▶ _AIM_: Print all of the data exactly.

[Start of AVAILABLE DATA]

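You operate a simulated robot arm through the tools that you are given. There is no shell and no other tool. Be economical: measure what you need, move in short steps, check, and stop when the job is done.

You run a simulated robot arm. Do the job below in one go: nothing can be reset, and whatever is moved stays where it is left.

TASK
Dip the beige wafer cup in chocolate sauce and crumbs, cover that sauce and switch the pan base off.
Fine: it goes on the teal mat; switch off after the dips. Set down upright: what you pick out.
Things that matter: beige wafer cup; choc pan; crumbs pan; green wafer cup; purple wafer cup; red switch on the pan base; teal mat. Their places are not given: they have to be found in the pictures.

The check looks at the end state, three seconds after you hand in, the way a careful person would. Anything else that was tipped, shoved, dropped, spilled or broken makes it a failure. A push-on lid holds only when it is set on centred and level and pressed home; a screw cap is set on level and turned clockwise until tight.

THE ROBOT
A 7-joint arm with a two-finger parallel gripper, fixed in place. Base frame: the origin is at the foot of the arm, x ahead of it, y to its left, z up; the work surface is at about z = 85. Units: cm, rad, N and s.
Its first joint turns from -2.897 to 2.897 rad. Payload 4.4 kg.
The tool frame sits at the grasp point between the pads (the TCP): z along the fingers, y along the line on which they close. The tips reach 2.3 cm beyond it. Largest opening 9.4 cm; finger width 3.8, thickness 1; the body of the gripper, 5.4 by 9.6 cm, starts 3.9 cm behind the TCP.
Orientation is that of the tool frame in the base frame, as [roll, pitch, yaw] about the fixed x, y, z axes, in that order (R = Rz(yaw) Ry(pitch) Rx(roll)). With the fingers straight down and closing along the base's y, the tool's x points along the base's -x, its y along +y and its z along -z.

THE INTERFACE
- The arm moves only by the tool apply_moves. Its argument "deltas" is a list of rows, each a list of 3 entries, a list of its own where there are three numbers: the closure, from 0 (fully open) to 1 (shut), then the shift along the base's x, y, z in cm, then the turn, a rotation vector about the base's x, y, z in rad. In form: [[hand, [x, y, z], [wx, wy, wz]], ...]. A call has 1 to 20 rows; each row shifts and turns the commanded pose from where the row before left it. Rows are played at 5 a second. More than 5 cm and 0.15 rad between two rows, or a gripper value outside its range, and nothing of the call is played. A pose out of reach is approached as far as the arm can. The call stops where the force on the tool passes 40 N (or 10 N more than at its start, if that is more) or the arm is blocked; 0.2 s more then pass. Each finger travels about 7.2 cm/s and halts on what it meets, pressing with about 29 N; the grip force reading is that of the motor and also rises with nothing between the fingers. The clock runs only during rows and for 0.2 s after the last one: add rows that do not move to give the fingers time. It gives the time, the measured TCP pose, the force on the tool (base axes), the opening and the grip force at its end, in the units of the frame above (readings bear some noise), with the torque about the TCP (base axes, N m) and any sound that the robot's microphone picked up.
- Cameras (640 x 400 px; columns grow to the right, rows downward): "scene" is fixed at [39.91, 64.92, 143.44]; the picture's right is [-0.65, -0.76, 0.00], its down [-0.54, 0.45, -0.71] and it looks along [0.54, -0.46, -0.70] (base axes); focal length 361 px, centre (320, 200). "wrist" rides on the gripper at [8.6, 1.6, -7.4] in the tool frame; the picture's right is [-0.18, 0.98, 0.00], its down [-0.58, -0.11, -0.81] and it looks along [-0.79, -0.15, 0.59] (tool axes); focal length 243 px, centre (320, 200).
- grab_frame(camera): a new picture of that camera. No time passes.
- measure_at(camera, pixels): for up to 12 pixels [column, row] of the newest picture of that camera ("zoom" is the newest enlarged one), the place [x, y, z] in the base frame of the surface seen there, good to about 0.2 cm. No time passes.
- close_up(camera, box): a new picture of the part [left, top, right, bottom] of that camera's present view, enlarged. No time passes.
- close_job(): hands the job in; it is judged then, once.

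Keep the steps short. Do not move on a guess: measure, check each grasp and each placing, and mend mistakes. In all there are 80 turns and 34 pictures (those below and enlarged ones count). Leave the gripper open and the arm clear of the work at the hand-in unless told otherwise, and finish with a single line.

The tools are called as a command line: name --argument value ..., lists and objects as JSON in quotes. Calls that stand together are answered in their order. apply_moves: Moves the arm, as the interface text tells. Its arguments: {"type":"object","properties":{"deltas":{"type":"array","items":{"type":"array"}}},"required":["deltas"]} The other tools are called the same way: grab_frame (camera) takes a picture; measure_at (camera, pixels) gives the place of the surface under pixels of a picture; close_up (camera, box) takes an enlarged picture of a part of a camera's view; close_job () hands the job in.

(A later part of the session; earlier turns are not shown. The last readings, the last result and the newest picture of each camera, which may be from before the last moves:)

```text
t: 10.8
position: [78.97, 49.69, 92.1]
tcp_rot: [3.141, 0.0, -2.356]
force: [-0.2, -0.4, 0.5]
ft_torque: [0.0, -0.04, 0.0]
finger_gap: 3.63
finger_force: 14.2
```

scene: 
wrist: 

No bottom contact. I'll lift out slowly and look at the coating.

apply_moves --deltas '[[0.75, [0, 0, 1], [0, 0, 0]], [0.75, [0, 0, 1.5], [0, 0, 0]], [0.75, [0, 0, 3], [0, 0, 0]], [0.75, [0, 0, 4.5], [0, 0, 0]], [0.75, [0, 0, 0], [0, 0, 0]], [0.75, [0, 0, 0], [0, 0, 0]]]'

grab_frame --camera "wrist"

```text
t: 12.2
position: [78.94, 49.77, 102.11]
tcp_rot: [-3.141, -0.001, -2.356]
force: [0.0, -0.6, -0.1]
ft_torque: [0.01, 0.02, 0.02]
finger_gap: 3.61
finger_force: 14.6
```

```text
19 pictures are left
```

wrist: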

[End of AVAILABLE DATA]

▶ _TASK RESULT_:
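You operate a simulated robot arm through the tools that you are given. There is no shell and no other tool. Be economical: measure what you need, move in short steps, check, and stop when the job is done.

You run a simulated robot arm. Do the job below in one go: nothing can be reset, and whatever is moved stays where it is left.

TASK
Dip the beige wafer cup in chocolate sauce and crumbs, cover that sauce and switch the pan base off.
Fine: it goes on the teal mat; switch off after the dips. Set down upright: what you pick out.
Things that matter: beige wafer cup; choc pan; crumbs pan; green wafer cup; purple wafer cup; red switch on the pan base; teal mat. Their places are not given: they have to be found in the pictures.

The check looks at the end state, three seconds after you hand in, the way a careful person would. Anything else that was tipped, shoved, dropped, spilled or broken makes it a failure. A push-on lid holds only when it is set on centred and level and pressed home; a screw cap is set on level and turned clockwise until tight.

THE ROBOT
A 7-joint arm with a two-finger parallel gripper, fixed in place. Base frame: the origin is at the foot of the arm, x ahead of it, y to its left, z up; the work surface is at about z = 85. Units: cm, rad, N and s.
Its first joint turns from -2.897 to 2.897 rad. Payload 4.4 kg.
The tool frame sits at the grasp point between the pads (the TCP): z along the fingers, y along the line on which they close. The tips reach 2.3 cm beyond it. Largest opening 9.4 cm; finger width 3.8, thickness 1; the body of the gripper, 5.4 by 9.6 cm, starts 3.9 cm behind the TCP.
Orientation is that of the tool frame in the base frame, as [roll, pitch, yaw] about the fixed x, y, z axes, in that order (R = Rz(yaw) Ry(pitch) Rx(roll)). With the fingers straight down and closing along the base's y, the tool's x points along the base's -x, its y along +y and its z along -z.

THE INTERFACE
- The arm moves only by the tool apply_moves. Its argument "deltas" is a list of rows, each a list of 3 entries, a list of its own where there are three numbers: the closure, from 0 (fully open) to 1 (shut), then the shift along the base's x, y, z in cm, then the turn, a rotation vector about the base's x, y, z in rad. In form: [[hand, [x, y, z], [wx, wy, wz]], ...]. A call has 1 to 20 rows; each row shifts and turns the commanded pose from where the row before left it. Rows are played at 5 a second. More than 5 cm and 0.15 rad between two rows, or a gripper value outside its range, and nothing of the call is played. A pose out of reach is approached as far as the arm can. The call stops where the force on the tool passes 40 N (or 10 N more than at its start, if that is more) or the arm is blocked; 0.2 s more then pass. Each finger travels about 7.2 cm/s and halts on what it meets, pressing with about 29 N; the grip force reading is that of the motor and also rises with nothing between the fingers. The clock runs only during rows and for 0.2 s after the last one: add rows that do not move to give the fingers time. It gives the time, the measured TCP pose, the force on the tool (base axes), the opening and the grip force at its end, in the units of the frame above (readings bear some noise), with the torque about the TCP (base axes, N m) and any sound that the robot's microphone picked up.
- Cameras (640 x 400 px; columns grow to the right, rows downward): "scene" is fixed at [39.91, 64.92, 143.44]; the picture's right is [-0.65, -0.76, 0.00], its down [-0.54, 0.45, -0.71] and it looks along [0.54, -0.46, -0.70] (base axes); focal length 361 px, centre (320, 200). "wrist" rides on the gripper at [8.6, 1.6, -7.4] in the tool frame; the picture's right is [-0.18, 0.98, 0.00], its down [-0.58, -0.11, -0.81] and it looks along [-0.79, -0.15, 0.59] (tool axes); focal length 243 px, centre (320, 200).
- grab_frame(camera): a new picture of that camera. No time passes.
- measure_at(camera, pixels): for up to 12 pixels [column, row] of the newest picture of that camera ("zoom" is the newest enlarged one), the place [x, y, z] in the base frame of the surface seen there, good to about 0.2 cm. No time passes.
- close_up(camera, box): a new picture of the part [left, top, right, bottom] of that camera's present view, enlarged. No time passes.
- close_job(): hands the job in; it is judged then, once.

Keep the steps short. Do not move on a guess: measure, check each grasp and each placing, and mend mistakes. In all there are 80 turns and 34 pictures (those below and enlarged ones count). Leave the gripper open and the arm clear of the work at the hand-in unless told otherwise, and finish with a single line.

The tools are called as a command line: name --argument value ..., lists and objects as JSON in quotes. Calls that stand together are answered in their order. apply_moves: Moves the arm, as the interface text tells. Its arguments: {"type":"object","properties":{"deltas":{"type":"array","items":{"type":"array"}}},"required":["deltas"]} The other tools are called the same way: grab_frame (camera) takes a picture; measure_at (camera, pixels) gives the place of the surface under pixels of a picture; close_up (camera, box) takes an enlarged picture of a part of a camera's view; close_job () hands the job in.

(A later part of the session; earlier turns are not shown. The last readings, the last result and the newest picture of each camera, which may be from before the last moves:)

```text
t: 10.8
position: [78.97, 49.69, 92.1]
tcp_rot: [3.141, 0.0, -2.356]
force: [-0.2, -0.4, 0.5]
ft_torque: [0.0, -0.04, 0.0]
finger_gap: 3.63
finger_force: 14.2
```

scene: 
wrist: 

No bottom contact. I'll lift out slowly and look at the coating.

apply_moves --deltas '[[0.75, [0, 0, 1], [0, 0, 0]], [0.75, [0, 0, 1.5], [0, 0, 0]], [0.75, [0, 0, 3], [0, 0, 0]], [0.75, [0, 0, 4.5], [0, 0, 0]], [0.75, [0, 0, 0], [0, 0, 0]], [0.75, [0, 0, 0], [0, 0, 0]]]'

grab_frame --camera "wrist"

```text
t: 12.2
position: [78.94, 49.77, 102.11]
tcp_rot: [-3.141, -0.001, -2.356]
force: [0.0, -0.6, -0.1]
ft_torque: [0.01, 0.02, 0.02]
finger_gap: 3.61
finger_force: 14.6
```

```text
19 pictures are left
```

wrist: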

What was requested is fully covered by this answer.